Revista Contemporánea
Madrid, 15 de julio de 1878
año IV, número 63
tomo XVI, volumen I, páginas 121-128

Manuel de la Revilla

< Revista crítica >

Pasarse de listo es a veces pasarse de tonto, o lo que es igual, escudriñar con demasiada agudeza lo que puede haber en el fondo de las cosas induce con frecuencia a lamentables equivocaciones en la práctica. Al desconocimiento de ésta lleva fácilmente el exceso de la especulación, y no siempre los hombres listos y de talento son los más prácticos y que mejor saben vivir, pues nada hay más fácil que engañar a un sabio y nadie suele cometer más desatinos que los hombres de gran entendimiento. Tal es la tesis que en su reciente novela Pasarse de listo se propone desarrollar el Sr. D. Juan Valera.

Si por listo se entiende el hombre que posee aquella penetración y perspicacia que nos permite conducirnos con habilidad y prudencia en todos los negocios de la vida, la tesis del Sr. Valera ni puede sostenerse, ni en su novela se desenvuelve, pues casi ninguno de los personajes de ésta posee semejante cualidad; antes son en su mayor parte locos o tontos rematados y más inexpertos que un niño de quince años. [122]

Pero si el Sr. Valera entiende por listos a los hombres teóricos, de espíritu demasiado crítico, cavilosos por naturaleza y dados con extremo a buscar el doble fondo y la intención segunda de las cosas y los hechos, la tesis es exacta, a condición de circunscribirla a dos personalidades, una ficticia y otra real: al personaje de la novela, D. Braulio, y al autor de la misma, D. Juan Valera, que a fuerza de talento ha concluido por no conocer al hombre ni a la sociedad.

D. Braulio (que es el carácter mejor pintado, por no decir el único de la obra) labra su propia desgracia, efectivamente, por pasarse de listo, o mejor, de caviloso, esto es, por darse a buscar en todas las cosas un sentido oculto que no tienen. Fiel imagen del Heantontimorumenos, de Terencio, D. Braulio es una de esas personas que parecen haberse impuesto la obligación de atormentarse diariamente sin razón alguna; y disfrutando de todos los elementos para ser feliz, a fuerza de insensatas cavilaciones se hace desgraciado. Siendo lo bastante discreto para superar al vulgo y careciendo, por otra parte, de las dotes necesarias para brillar en sociedad, hállase en la falsa y tristísima posición de la medianía aventajada, por igual distante de la calma y ventura de que el vulgo goza y de la gloria que al genio satisface. Agriado su carácter y extraviado su entendimiento por esta posición equívoca, dase a cavilar sin tasa ni medida, y el fruto de sus cavilaciones es el convencimiento de que su mujer no puede quererle porque es feo, pobre, viejo y oscuro.

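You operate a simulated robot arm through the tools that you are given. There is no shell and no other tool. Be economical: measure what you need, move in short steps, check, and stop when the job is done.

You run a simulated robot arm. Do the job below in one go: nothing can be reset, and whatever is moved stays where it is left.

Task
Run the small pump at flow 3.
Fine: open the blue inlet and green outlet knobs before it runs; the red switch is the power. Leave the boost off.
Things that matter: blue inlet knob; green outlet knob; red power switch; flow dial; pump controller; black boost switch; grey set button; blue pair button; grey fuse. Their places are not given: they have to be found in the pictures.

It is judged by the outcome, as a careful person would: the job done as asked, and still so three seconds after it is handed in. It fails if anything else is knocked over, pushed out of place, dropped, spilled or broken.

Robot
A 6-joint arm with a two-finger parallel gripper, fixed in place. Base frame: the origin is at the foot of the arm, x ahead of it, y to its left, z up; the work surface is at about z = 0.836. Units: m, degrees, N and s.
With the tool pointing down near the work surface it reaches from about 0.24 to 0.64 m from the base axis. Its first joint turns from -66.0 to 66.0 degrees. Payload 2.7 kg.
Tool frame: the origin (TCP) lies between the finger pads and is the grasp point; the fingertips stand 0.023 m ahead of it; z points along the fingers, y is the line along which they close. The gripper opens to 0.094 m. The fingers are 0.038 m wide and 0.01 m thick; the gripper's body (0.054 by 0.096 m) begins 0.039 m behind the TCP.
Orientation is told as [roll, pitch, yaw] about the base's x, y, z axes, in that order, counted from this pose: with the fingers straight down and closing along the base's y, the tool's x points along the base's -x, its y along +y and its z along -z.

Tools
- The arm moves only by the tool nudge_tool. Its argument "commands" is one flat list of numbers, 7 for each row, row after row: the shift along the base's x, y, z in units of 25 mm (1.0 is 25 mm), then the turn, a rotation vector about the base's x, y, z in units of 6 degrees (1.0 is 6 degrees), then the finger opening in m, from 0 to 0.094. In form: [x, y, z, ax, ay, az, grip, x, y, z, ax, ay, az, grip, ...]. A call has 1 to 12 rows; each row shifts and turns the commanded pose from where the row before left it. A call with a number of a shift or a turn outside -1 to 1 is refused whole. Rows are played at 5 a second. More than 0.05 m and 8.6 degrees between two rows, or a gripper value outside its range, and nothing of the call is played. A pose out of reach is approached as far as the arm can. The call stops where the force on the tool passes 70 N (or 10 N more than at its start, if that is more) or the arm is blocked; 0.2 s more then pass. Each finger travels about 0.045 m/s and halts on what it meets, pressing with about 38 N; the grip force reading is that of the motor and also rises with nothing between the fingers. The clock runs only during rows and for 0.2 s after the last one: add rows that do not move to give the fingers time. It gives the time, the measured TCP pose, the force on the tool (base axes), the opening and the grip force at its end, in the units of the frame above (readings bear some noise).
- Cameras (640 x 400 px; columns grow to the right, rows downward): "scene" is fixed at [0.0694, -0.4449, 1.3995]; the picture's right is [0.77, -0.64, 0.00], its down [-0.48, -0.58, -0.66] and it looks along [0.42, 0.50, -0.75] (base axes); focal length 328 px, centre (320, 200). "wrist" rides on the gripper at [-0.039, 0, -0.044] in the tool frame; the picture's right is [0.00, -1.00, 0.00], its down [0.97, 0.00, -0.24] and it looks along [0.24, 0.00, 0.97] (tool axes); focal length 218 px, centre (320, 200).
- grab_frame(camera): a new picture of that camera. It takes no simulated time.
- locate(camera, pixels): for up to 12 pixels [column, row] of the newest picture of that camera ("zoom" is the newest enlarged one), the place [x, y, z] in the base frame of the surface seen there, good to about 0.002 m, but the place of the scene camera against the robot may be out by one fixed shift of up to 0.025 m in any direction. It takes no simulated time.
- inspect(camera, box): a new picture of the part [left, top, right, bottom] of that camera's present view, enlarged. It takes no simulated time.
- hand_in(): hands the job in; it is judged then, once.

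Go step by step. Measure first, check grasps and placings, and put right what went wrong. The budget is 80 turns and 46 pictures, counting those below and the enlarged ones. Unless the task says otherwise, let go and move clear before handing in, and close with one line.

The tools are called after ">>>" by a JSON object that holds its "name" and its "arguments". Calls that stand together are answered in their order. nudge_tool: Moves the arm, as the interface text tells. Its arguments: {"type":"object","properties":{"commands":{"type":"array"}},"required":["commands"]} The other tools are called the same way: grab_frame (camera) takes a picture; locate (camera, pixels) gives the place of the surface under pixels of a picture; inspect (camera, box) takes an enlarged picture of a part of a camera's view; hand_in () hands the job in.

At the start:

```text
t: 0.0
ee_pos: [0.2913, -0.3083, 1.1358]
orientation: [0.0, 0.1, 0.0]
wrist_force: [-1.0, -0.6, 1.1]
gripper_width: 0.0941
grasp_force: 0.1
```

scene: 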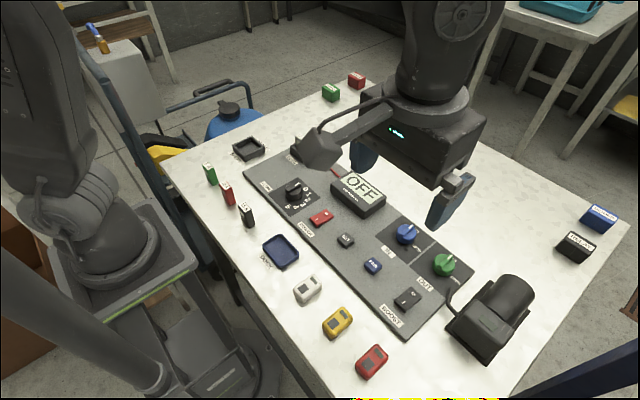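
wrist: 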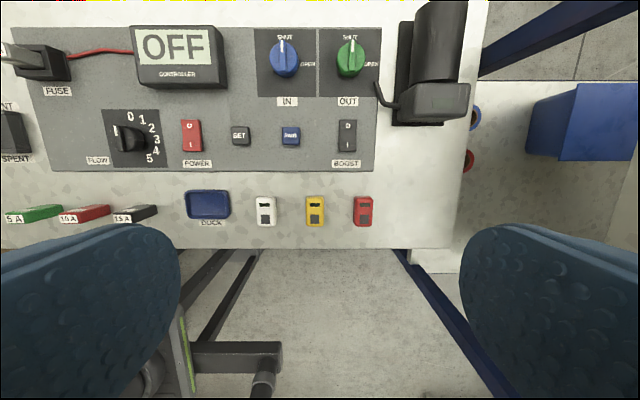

Convertida en aparente evidencia esta sospecha por un conjunto de fatales circunstancias, acaba por determinar la muerte del personaje y el desenlace de la novela.

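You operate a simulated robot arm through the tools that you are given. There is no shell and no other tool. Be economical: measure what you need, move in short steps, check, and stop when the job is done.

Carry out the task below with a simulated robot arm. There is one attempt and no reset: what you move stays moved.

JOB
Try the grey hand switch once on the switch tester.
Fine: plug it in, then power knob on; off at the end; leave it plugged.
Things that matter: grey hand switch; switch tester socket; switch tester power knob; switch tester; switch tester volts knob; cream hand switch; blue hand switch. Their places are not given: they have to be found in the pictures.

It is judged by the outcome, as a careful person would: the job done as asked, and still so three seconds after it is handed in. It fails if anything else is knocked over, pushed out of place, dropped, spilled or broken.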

A esta manera de ser de D. Braulio llama el Sr. Valera pasarse de listo. Nosotros la apellidaríamos pasarse de tonto, porque tonto es el que no sabe conducirse en la vida, ni apreciar las cosas en sus verdaderos términos, ni conocer las personas con que trata, que es precisamente lo que hace D. Braulio. D. Braulio, en todo el curso de la novela, ni ve, ni oye, ni entiende. No ve que las apariencias deshonran a su mujer y a él le ponen en ridículo; no ve que el conde del Alhedin no entra en su casa con buenas intenciones; no ve que su cuñada Inesita no quiere a su novio Paco Ramírez, y en cambio engaña de lo lindo a cuantos viven con ella; no oye lo que de él y de su mujer murmuran las gentes; no entiende el carácter de los que le rodean; y a cambio de no ver, oír ni entender [123] nada de lo que pasa, ve, oye y entiende lo que no pasa, como que su mujer no le quiere, que su cuñada ama a Paco Ramírez, que el conde es un prodigio de perfecciones, &c. Si esto es pasarse de listo, díganos el Sr. Valera qué entiende por pasarse de tonto.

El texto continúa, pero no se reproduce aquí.